— START —

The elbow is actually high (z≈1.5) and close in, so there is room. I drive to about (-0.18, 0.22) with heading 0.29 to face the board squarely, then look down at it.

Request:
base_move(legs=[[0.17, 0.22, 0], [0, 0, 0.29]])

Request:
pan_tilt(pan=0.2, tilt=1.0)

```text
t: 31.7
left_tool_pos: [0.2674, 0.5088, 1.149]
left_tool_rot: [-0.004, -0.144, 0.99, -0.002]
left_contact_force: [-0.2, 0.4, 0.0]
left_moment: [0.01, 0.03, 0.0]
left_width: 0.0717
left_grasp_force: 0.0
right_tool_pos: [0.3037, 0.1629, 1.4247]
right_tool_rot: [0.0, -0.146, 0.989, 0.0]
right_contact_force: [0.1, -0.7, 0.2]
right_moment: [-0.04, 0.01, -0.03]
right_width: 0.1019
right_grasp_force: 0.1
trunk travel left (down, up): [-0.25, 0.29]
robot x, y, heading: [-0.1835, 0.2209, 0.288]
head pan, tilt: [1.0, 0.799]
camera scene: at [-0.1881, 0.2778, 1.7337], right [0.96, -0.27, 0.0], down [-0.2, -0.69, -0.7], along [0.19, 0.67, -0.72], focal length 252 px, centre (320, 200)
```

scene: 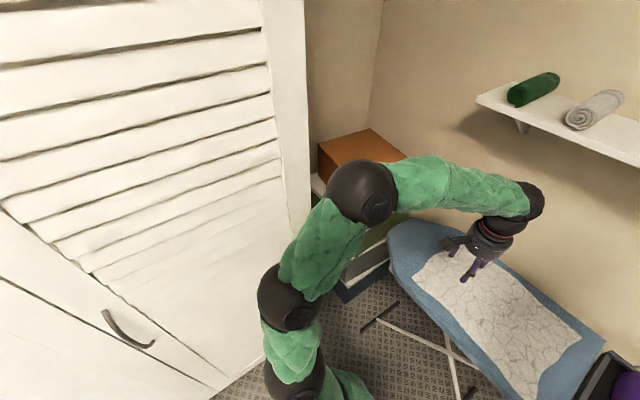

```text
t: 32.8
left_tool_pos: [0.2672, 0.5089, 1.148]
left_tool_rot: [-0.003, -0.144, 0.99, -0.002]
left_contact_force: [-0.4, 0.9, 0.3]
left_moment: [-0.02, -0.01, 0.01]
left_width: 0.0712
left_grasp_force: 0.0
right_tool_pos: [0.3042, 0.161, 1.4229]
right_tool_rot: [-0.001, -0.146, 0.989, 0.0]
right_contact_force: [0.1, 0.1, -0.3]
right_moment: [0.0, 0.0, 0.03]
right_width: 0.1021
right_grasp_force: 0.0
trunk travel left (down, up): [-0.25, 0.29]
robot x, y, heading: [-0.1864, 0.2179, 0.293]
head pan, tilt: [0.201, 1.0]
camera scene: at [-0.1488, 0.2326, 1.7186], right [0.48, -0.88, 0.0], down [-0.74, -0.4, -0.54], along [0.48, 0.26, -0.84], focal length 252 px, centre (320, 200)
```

— END —

> Given problem: Take the document passage and repeat only what runs from "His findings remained" through "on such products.".

> Document passage:

— START —

Updated: Sun, Apr 12 2009. 11 22 PM IST
I first came across the word “subliminal” in a discussion of the psychology of advertising. The word is dated 1886 and is made up of two Latin roots meaning below and threshold. Linguists consider it the translation of a German phrase which means “below the threshold of consciousness”. A subliminal stimulus is one which is imperceptible to the conscious mind, but somehow leaves an image in the subconscious. The question whether such stimuli can influence people’s behaviour is widely debated. In 1957, James Vicary tried to demonstrate how he could make people in a movie theatre buy popcorn and Coke by repeatedly flashing for a fraction of a second the messages “Drink Coca Cola” and “Hungry? Eat popcorn”, while the movie Picnic was playing.
His findings remained controversial, and eventually the Federal Communications Commission declared subliminal advertising was “contrary to the public interest”. But self-help products using subliminal stimuli are still in great demand and consumers spend around $50 million (Rs250 crore) each year on such products.
Nobody uses threshold in its literal meaning today, preferring door-sill to convey its meaning. It refers to the strip of wood placed at the bottom of a doorway. When you enter your house, you pass the threshold. As a metaphor, it is a favourite with writers. When the Council of Europe’s modern language programme designed a first-level course in English, it was called “threshold level English”. My favourite example of this metaphor comes from Bertrand Russell’s delightful blend of metaphor in the sentence: “...mankind is on the threshold of a golden age; but, if so, it will be necessary to first slay the dragon that guards the door, and that dragon is religion.” How very relevant to modern times!
Our home is where our heart is; and the language we speak draws liberally from our association with our home. Passing the threshold, we have the floor beneath us and the roof above us. Floor has several extended meanings. In public life, it can refer to the spot from where an MP addresses Parliament. “The speaker has given the floor to the leader of the opposition.” The expression “price floor” has been used in recent times to refer to a minimum guaranteed price. A recent report said Lord Turner, chairman of the UK committee on climate change, has asked for a “floor price” on carbon permits. When there’s a precipitous fall in prices, we say, “Prices have gone through the floor this month.” Floor also refers to the area of a stock exchange where securities are traded.

— END —

> Full solution:
His findings remained controversial, and eventually the Federal Communications Commission declared subliminal advertising was “contrary to the public interest”. But self-help products using subliminal stimuli are still in great demand and consumers spend around $50 million (Rs250 crore) each year on such products.